Das eindrucksvolle Gebäude hat gute zweihundertfünfzig Jahre Brauereigeschichte auf dem Buckel, hat aber auch traurige Zeiten gesehen. Bereits 1712 wurde hier Bier gebraut, und es waren so berühmte Familien wie die Žerotíns, die Fürstenbergs, die Kinskys und die Rothschilds, die ihr Geld mit der Bierproduktion machten. Ständig wurde die Produktion erweitert und verbessert, und nach und nach wurden lange und tiefe Kellergänge in den Berg Kozák direkt hinter dem Gebäude getrieben, die auch ohne maschinelle Kühlung eine kontrollierte Gärung und somit die Produktion untergärigen Biers erlaubten.

Selbst nach den Zerstörungen des Zweiten Weltkriegs wurde die Brauerei wieder aufgebaut und mit einem kupfernen Sudwerk ausgerüstet. Kaum war aber im Zuge der Verstaatlichung des Brauereiweisens in der Tschechoslowakei entschieden worden, die Brauerei in Přerov zum lokalen Zentrum des Brauens zu machen und alle anderen Brauereien der Region zu schließen, wurde das Sudwerk 1949 wieder demontiert und verschrottet. Der letzte Sud entstand im Januar 1949, die Brauerei wurde dem Verfall preisgegeben, fast 250 Jahre Brauereigeschichte endeten.

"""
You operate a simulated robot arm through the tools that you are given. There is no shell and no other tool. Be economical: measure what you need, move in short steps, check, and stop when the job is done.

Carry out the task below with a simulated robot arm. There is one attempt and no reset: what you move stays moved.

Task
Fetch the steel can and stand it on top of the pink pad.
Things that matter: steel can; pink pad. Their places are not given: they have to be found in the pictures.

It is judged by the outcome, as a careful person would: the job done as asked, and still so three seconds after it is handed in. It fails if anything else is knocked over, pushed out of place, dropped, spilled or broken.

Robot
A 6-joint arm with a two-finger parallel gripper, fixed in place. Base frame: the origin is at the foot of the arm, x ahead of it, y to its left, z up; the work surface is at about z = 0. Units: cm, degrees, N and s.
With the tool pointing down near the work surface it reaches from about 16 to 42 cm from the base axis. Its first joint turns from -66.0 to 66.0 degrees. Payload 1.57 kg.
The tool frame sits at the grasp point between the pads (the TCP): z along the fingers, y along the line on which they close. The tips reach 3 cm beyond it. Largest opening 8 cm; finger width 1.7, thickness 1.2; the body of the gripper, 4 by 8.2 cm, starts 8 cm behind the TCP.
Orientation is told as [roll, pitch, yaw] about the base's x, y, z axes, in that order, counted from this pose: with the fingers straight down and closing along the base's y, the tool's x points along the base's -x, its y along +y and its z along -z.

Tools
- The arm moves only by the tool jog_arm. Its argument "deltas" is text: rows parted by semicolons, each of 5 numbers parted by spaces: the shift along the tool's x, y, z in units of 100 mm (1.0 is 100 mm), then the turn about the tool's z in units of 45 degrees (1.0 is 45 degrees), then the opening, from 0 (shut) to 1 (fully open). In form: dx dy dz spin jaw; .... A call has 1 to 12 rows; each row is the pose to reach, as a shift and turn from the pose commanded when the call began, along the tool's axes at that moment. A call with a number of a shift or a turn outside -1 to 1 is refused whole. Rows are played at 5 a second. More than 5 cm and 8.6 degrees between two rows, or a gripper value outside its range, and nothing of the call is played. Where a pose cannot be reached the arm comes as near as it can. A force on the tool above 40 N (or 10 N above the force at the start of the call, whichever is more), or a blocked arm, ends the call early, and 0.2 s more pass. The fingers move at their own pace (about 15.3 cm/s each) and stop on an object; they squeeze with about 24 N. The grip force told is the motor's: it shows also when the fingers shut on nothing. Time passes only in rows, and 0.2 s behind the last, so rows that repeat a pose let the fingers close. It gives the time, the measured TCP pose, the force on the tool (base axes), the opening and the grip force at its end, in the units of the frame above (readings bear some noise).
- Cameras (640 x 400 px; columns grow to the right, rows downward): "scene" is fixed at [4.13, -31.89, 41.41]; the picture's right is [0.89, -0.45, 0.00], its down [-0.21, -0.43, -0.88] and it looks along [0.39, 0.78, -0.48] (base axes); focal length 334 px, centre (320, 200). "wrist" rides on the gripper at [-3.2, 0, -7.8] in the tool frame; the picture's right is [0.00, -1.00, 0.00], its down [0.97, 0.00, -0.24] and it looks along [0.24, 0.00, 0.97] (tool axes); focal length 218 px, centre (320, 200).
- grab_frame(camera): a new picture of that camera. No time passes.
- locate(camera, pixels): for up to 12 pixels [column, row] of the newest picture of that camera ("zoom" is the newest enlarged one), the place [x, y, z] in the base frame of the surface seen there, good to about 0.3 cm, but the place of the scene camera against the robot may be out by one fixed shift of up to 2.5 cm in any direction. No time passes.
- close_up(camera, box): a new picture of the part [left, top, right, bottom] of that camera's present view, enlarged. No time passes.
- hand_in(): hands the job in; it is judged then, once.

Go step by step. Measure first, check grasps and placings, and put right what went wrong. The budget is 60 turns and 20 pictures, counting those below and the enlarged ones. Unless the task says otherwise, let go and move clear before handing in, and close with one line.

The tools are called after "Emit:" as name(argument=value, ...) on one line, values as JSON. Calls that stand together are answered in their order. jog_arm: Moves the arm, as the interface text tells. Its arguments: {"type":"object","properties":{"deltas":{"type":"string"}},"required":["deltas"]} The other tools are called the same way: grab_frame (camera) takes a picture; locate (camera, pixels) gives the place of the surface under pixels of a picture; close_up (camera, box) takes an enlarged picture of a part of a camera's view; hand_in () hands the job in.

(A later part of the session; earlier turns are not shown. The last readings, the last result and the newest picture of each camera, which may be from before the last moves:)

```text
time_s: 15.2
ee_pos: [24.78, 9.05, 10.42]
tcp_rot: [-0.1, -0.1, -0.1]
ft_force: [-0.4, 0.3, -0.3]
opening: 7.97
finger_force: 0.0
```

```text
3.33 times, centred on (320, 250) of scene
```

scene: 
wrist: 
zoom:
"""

Bis sechzig Jahre später hier erneut eine Brauerei eingerichtet wurde. Am 3. Juli 2010 öffnete die Gasthausbrauerei Rožnovský Pivovar ihre Pforten, und seitdem geht es mit dem alten Gebäude wieder aufwärts.

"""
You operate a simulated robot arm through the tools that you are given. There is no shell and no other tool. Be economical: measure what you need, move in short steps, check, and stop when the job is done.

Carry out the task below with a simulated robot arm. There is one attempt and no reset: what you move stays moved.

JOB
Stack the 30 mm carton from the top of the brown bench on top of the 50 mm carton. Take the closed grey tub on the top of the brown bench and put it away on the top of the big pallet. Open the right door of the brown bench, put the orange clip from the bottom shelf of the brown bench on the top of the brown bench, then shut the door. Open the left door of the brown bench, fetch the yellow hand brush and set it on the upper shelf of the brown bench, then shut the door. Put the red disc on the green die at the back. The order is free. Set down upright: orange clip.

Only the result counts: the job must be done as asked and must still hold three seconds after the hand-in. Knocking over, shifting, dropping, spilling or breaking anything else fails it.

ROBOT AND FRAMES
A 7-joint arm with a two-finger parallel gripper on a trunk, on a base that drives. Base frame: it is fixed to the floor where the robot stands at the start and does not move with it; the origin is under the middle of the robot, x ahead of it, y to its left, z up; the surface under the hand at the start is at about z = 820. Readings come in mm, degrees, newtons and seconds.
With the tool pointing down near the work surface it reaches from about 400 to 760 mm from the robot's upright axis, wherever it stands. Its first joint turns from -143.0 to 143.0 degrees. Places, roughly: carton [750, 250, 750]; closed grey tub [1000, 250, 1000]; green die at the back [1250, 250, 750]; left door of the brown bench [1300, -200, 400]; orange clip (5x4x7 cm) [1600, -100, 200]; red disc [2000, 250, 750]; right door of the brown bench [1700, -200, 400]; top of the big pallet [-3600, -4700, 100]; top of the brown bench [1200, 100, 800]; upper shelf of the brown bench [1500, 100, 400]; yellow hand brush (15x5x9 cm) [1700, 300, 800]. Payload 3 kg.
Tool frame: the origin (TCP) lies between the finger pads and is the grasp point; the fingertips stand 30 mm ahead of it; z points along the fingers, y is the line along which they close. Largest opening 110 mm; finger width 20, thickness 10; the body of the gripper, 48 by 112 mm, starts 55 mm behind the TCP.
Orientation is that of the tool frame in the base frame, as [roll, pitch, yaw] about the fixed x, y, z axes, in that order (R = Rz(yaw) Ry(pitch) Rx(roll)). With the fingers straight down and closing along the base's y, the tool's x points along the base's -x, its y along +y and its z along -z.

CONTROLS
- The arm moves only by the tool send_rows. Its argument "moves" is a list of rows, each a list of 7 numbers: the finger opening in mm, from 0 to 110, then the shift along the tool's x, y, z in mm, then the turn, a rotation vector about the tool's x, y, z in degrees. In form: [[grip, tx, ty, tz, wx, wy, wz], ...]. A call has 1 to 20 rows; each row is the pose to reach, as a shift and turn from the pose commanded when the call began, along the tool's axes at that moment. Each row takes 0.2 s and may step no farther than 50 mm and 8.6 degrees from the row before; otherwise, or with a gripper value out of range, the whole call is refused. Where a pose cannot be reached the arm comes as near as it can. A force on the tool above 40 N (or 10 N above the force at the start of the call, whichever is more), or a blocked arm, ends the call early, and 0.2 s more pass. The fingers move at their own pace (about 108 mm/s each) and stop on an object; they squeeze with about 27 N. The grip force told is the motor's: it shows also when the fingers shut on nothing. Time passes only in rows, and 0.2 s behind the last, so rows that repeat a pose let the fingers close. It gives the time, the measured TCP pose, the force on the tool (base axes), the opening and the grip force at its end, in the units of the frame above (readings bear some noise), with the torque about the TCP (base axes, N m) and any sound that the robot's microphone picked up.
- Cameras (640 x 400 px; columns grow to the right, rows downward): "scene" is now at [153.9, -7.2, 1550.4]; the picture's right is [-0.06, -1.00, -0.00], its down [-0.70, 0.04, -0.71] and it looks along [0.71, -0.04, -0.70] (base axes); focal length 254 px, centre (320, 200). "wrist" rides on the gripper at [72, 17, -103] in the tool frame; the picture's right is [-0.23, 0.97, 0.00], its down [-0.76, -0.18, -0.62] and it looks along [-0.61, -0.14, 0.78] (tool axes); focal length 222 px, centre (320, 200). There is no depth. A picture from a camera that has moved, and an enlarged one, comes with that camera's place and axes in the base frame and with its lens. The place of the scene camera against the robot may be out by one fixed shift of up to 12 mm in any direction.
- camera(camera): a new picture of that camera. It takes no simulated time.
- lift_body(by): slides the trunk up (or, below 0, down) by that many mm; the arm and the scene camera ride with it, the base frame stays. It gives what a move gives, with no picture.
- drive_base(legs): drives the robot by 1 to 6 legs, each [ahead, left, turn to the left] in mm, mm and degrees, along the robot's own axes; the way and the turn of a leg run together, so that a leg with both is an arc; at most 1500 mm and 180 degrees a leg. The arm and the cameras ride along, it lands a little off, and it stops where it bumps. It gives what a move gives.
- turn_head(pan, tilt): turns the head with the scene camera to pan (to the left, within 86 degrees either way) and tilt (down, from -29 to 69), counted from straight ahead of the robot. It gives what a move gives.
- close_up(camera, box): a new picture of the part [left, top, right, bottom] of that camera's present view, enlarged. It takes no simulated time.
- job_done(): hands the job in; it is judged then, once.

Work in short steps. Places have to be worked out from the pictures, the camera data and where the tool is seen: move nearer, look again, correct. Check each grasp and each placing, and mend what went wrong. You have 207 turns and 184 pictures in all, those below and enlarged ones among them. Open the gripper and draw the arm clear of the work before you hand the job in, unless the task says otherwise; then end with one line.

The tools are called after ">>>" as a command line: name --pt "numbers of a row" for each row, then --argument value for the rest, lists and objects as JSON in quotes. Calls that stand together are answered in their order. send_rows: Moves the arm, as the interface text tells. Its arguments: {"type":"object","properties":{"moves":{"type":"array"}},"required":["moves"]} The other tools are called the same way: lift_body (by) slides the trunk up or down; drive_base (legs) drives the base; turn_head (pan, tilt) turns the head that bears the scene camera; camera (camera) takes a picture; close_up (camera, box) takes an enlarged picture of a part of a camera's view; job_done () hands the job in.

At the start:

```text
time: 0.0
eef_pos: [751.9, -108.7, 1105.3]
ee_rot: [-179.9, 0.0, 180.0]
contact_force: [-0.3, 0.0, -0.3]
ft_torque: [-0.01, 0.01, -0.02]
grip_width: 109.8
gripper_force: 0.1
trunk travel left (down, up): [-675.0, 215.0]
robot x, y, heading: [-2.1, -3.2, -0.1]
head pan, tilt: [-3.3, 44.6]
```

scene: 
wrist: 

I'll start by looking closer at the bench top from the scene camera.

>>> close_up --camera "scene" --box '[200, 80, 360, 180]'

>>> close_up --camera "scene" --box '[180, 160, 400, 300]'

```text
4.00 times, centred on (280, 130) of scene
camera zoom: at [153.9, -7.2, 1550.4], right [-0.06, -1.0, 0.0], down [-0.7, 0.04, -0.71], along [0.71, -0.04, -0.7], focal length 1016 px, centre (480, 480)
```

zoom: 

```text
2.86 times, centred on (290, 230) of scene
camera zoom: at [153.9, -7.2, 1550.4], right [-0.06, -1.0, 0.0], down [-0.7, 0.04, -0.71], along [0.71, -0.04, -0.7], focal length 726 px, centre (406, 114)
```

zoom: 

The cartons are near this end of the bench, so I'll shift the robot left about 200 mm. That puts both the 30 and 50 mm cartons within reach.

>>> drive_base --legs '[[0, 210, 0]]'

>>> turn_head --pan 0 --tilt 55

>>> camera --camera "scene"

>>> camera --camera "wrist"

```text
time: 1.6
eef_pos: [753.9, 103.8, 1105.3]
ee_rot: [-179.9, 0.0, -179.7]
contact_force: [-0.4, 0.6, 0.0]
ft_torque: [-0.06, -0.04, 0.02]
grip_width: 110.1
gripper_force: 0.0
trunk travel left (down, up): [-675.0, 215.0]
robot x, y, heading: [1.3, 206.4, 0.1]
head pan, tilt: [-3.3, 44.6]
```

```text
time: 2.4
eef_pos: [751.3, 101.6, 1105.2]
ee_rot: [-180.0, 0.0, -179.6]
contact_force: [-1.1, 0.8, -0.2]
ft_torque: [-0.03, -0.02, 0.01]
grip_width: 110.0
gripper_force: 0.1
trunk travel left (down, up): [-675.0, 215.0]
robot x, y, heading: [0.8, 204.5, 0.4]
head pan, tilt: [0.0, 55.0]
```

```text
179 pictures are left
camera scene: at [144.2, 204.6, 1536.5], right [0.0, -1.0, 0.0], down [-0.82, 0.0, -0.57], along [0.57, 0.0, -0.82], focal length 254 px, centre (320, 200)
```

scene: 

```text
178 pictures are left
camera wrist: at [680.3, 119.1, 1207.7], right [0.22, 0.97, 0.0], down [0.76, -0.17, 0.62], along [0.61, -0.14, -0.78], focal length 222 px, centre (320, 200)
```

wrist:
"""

Wir stellen das Auto auf dem Parkplatz ab und bestaunen zunächst die große Gebäudefront. Rechter Hand ein kleiner Zuckerbäcker, direkt vor uns der Eingang zu den Bierbädern, und linker Hand der Eingang in die Schwemme, in die kleine Schankstube der Brauerei. Wir lassen den Zuckerbäcker links liegen (also eigentlich rechts, aber die Metapher verlangt es anders), laufen durch den Aufenthaltsraum der Bierbäder, in denen es nach einer merkwürdigen Mischung aus aromatischen Ölen, Honig und Bier riecht, und betreten die Schankstube von hinten.

Wir laufen direkt auf die Rückseite eines kleinen, kupfernen Sudwerks zu, gehen einmal drumherum und stehen in der Schwemme. Dicke, klobige Holzmöbel, eine winzige Theke in der Ecke mit immerhin sechs verschiedenen Bieren, und durch große Glasscheiben kann man in den Gär- und Lagerbereich sehen, wo zahlreiche Tanks, Fässer und sonstige Installationen gut sichtbar sind.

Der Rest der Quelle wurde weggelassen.